(WHAT THE TASK ASKS): Take the lines from the beginning of the material through the line containing "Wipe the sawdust" and retype them exactly, leaving the pictures out.

(MATERIAL FOR THE TASK):
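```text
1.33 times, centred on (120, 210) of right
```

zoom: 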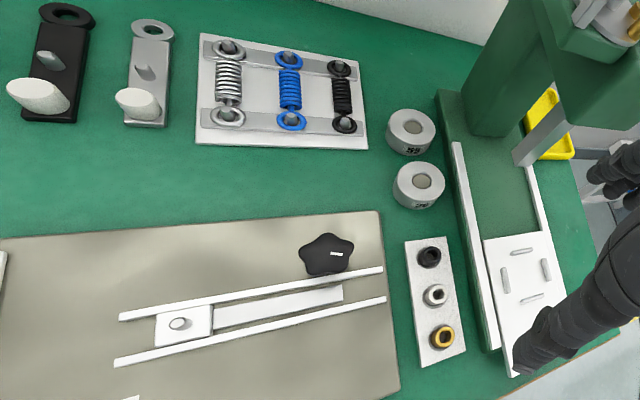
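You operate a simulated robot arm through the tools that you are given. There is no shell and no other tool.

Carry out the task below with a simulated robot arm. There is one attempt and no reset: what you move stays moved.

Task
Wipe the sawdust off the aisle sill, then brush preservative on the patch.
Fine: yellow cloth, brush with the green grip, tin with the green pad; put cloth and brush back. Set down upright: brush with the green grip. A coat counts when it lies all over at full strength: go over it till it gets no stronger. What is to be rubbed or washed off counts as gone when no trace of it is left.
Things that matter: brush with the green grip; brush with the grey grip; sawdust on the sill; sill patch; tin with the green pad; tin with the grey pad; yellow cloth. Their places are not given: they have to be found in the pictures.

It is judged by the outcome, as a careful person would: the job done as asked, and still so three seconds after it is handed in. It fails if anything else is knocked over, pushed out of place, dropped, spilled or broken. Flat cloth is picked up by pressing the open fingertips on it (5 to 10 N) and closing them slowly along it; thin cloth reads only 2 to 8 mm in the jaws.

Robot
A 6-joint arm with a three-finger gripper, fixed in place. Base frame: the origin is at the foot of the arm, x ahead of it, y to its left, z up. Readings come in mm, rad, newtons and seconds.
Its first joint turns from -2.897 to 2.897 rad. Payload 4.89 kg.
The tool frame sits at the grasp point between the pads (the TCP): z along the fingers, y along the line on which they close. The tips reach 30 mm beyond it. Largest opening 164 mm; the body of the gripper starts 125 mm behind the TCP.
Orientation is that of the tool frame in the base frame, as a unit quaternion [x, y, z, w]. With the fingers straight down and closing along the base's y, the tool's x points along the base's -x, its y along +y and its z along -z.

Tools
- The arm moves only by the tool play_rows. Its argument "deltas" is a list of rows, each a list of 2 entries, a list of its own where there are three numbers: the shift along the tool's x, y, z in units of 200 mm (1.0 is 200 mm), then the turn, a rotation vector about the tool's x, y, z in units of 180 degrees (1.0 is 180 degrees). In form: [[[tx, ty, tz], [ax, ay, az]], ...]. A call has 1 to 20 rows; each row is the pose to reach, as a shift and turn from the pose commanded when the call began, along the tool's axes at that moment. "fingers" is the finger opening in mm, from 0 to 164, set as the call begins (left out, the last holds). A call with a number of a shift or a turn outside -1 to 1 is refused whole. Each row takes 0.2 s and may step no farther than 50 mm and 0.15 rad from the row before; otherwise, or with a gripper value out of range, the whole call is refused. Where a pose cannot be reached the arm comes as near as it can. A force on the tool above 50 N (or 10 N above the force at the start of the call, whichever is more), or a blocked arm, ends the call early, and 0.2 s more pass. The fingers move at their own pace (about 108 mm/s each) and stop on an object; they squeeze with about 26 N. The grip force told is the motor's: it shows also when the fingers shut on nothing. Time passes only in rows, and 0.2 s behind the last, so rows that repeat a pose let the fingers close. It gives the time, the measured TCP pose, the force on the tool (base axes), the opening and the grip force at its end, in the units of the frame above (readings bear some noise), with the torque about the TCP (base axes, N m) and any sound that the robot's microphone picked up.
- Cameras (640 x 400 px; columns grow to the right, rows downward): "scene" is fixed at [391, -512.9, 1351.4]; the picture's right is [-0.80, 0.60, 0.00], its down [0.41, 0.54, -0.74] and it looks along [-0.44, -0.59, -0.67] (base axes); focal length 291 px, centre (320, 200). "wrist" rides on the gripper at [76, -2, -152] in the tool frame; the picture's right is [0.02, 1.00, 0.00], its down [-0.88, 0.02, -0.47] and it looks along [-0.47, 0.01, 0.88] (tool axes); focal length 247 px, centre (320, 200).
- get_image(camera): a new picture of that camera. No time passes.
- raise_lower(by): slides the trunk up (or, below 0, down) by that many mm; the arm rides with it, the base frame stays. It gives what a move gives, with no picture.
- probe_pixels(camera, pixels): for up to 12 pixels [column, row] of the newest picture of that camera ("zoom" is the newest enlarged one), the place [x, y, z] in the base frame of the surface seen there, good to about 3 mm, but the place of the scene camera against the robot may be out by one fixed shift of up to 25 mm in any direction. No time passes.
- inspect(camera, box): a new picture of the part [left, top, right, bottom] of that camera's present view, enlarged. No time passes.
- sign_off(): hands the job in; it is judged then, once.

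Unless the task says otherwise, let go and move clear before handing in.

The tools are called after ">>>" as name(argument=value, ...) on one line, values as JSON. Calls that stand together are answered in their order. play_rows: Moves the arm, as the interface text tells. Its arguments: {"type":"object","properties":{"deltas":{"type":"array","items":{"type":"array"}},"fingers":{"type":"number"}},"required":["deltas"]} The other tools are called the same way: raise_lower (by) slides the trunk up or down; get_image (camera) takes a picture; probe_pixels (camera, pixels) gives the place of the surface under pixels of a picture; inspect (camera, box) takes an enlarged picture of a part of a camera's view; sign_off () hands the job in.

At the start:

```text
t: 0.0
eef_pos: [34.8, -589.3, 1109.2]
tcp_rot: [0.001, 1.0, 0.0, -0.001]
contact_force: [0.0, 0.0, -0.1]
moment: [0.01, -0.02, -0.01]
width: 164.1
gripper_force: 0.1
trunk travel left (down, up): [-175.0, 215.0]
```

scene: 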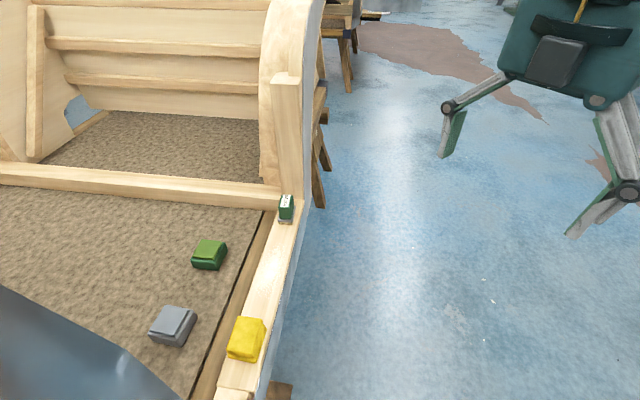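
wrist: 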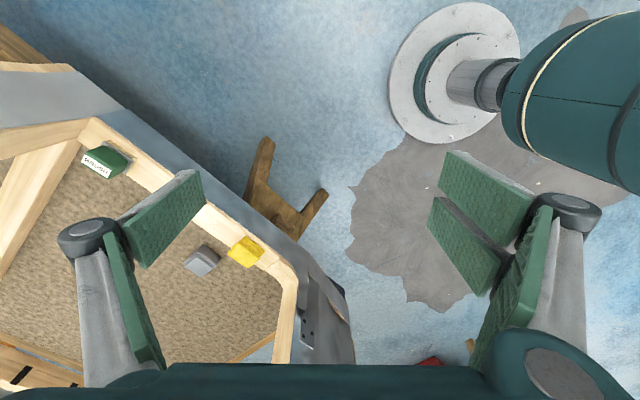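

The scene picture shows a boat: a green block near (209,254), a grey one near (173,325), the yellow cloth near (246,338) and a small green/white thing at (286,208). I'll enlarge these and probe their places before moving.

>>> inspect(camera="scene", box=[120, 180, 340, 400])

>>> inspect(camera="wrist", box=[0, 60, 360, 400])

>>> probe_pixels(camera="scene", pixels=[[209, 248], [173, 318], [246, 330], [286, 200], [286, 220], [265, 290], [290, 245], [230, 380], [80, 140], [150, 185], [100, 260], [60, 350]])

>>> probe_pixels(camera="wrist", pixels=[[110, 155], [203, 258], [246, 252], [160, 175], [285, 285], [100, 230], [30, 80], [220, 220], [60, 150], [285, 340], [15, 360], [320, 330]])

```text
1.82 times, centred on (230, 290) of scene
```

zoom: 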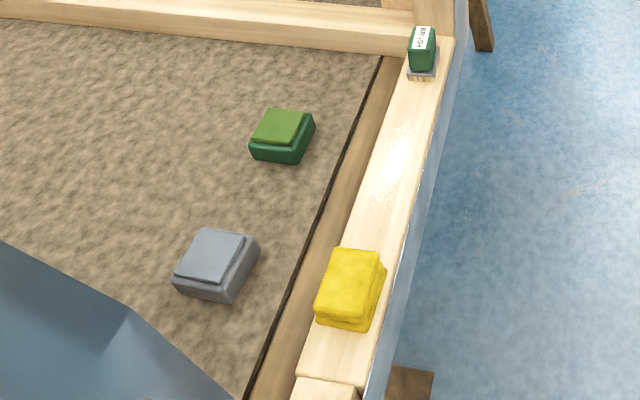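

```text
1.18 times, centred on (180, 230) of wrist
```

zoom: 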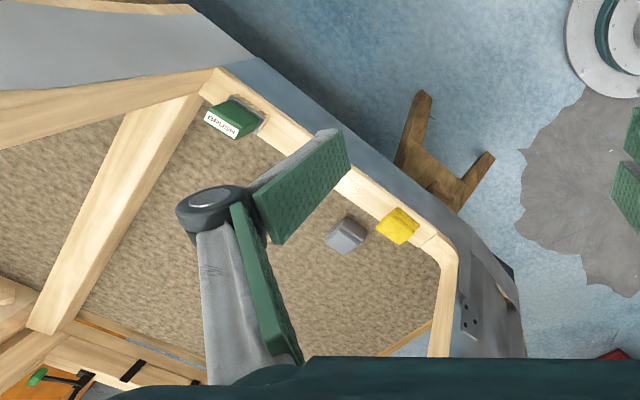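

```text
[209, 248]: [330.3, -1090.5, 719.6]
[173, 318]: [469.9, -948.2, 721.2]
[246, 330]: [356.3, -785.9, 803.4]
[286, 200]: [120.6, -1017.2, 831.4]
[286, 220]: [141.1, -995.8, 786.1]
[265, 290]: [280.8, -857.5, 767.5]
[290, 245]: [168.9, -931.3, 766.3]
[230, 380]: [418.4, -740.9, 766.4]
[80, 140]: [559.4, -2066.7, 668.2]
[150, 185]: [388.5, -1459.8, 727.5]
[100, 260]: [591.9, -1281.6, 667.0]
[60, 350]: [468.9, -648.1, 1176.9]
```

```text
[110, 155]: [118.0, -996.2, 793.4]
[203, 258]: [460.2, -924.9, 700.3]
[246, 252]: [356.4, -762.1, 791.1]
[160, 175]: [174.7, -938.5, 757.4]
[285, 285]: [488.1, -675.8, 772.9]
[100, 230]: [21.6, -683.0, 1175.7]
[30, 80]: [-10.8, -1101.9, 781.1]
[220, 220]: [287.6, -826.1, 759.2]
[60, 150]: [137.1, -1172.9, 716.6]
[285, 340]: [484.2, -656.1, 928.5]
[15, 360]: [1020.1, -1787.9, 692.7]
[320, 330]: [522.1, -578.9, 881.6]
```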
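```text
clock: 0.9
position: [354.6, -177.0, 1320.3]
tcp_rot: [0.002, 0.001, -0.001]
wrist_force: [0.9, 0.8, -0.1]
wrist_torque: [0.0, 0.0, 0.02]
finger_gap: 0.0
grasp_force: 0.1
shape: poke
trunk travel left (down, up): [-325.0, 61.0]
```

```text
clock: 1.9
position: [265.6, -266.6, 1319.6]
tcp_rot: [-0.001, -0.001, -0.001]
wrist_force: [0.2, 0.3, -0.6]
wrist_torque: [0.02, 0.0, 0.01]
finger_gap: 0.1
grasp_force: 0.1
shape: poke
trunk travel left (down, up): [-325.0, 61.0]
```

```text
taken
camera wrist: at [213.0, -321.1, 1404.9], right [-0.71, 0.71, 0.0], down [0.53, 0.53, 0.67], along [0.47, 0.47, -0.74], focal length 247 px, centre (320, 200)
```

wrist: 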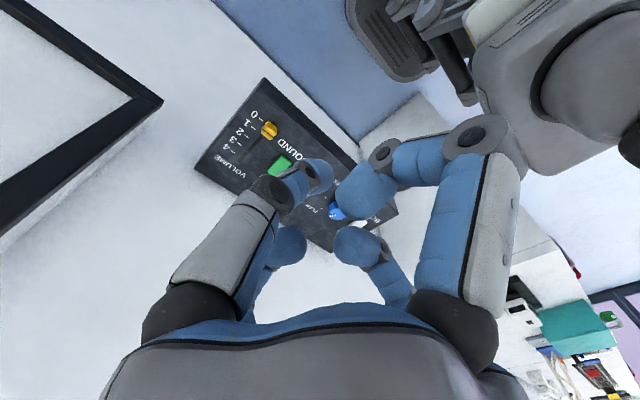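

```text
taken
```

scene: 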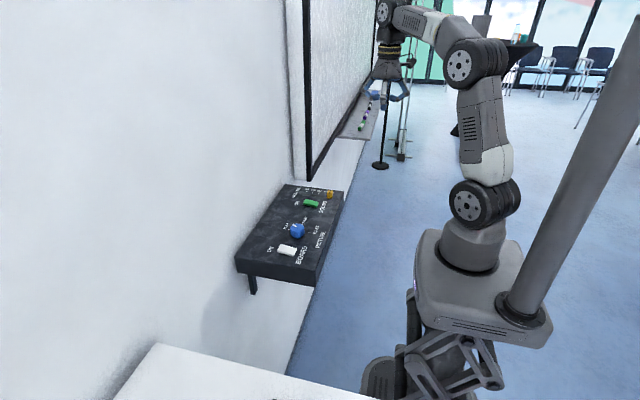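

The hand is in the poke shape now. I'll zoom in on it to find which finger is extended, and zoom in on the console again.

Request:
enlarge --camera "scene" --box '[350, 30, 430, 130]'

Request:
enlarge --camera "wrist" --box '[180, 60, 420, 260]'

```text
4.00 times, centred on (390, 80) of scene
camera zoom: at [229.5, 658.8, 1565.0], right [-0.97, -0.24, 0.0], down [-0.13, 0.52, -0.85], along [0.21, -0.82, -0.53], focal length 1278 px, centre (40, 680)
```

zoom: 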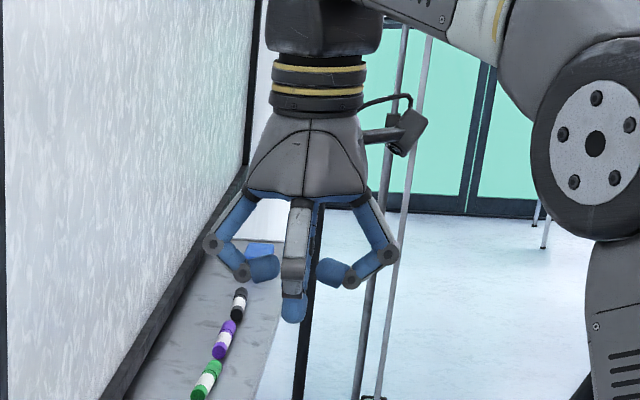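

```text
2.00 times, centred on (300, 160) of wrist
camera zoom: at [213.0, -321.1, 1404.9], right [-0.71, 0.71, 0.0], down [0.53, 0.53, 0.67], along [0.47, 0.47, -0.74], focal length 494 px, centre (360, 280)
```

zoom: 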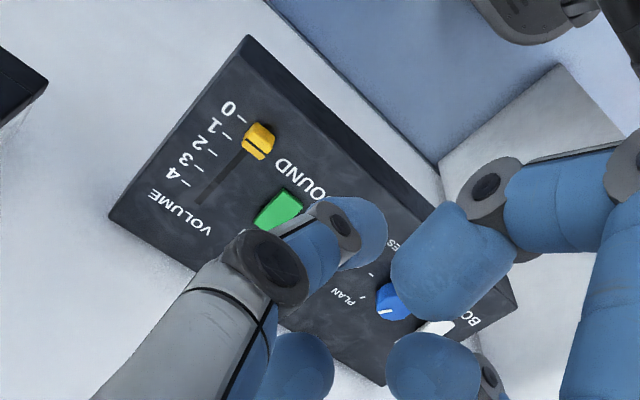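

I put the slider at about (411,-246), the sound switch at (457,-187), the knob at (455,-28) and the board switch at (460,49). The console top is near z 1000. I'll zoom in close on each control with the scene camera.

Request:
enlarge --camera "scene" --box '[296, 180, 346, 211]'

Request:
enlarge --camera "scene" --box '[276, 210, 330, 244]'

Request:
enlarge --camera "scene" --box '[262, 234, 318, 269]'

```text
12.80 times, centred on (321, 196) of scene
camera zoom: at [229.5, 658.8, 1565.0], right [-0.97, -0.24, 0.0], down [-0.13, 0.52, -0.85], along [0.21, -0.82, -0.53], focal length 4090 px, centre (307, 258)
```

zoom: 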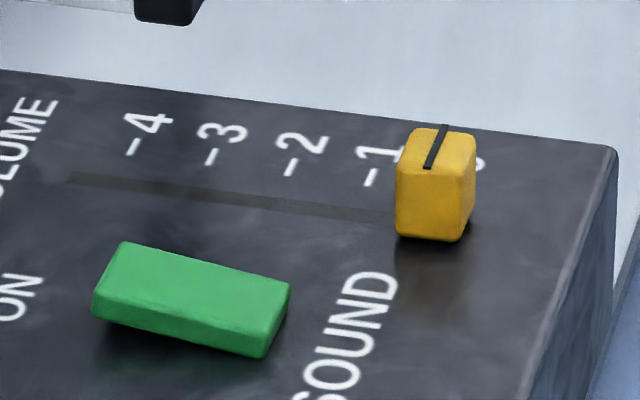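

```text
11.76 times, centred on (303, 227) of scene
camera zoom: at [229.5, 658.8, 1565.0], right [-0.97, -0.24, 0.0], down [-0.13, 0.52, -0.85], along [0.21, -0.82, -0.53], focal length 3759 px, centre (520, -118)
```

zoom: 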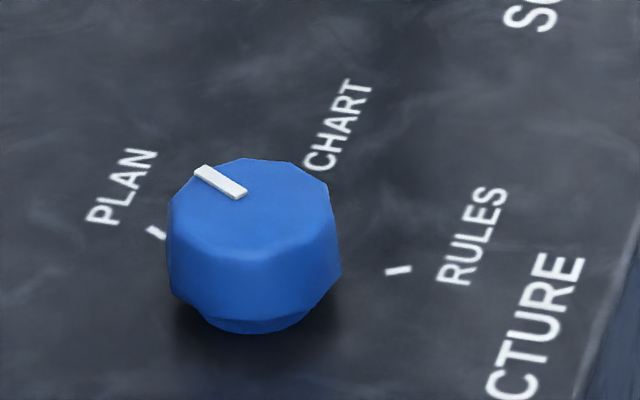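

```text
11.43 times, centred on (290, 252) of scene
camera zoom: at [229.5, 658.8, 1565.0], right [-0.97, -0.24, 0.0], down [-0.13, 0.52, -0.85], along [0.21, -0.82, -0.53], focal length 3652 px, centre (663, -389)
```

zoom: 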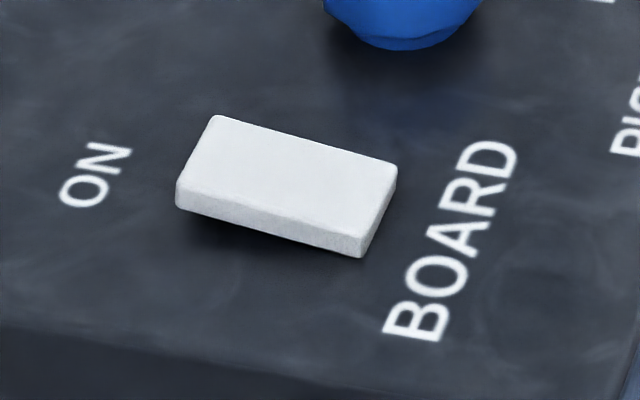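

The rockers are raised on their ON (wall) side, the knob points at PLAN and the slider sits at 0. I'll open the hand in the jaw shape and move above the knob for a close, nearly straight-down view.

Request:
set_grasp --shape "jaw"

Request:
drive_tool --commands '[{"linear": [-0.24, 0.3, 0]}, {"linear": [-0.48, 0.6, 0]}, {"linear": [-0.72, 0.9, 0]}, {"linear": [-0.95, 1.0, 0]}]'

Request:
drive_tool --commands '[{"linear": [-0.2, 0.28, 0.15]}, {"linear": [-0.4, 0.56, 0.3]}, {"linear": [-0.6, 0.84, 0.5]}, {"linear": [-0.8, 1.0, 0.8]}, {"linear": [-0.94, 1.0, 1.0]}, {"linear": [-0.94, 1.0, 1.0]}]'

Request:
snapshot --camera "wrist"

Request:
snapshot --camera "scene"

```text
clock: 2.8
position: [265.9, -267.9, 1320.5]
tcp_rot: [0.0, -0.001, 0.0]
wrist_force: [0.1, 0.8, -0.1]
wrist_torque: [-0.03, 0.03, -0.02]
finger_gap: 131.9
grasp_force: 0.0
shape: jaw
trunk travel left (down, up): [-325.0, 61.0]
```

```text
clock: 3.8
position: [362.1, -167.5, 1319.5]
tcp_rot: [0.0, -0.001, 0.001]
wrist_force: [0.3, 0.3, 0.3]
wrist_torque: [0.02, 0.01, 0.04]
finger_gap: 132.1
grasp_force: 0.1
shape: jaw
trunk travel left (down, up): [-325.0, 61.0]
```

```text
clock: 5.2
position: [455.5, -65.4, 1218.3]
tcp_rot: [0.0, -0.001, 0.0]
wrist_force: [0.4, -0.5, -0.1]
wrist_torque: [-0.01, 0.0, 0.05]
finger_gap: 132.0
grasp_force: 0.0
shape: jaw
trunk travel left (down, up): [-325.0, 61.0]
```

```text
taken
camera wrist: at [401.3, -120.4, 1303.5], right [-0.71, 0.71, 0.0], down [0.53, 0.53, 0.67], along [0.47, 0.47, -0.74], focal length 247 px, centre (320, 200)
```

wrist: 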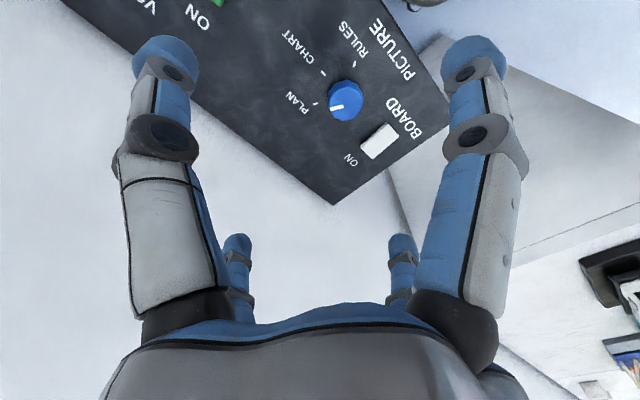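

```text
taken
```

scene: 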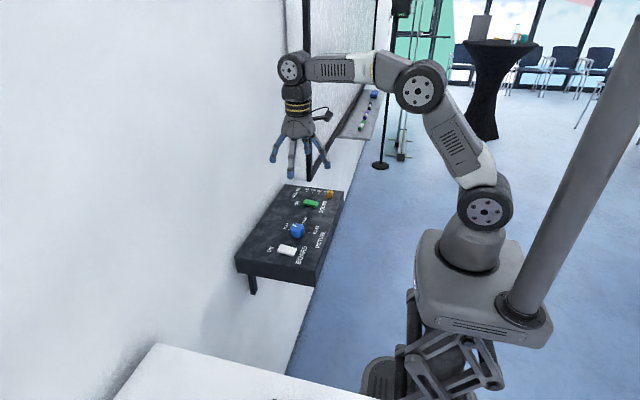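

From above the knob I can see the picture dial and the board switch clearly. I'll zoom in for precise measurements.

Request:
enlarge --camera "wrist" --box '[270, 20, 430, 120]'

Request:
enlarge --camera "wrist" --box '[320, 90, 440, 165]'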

(OUTPUT BELOW):
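```text
1.33 times, centred on (120, 210) of right
```

zoom: 
You operate a simulated robot arm through the tools that you are given. There is no shell and no other tool.

Carry out the task below with a simulated robot arm. There is one attempt and no reset: what you move stays moved.

Task
Wipe the sawdust off the aisle sill, then brush preservative on the patch.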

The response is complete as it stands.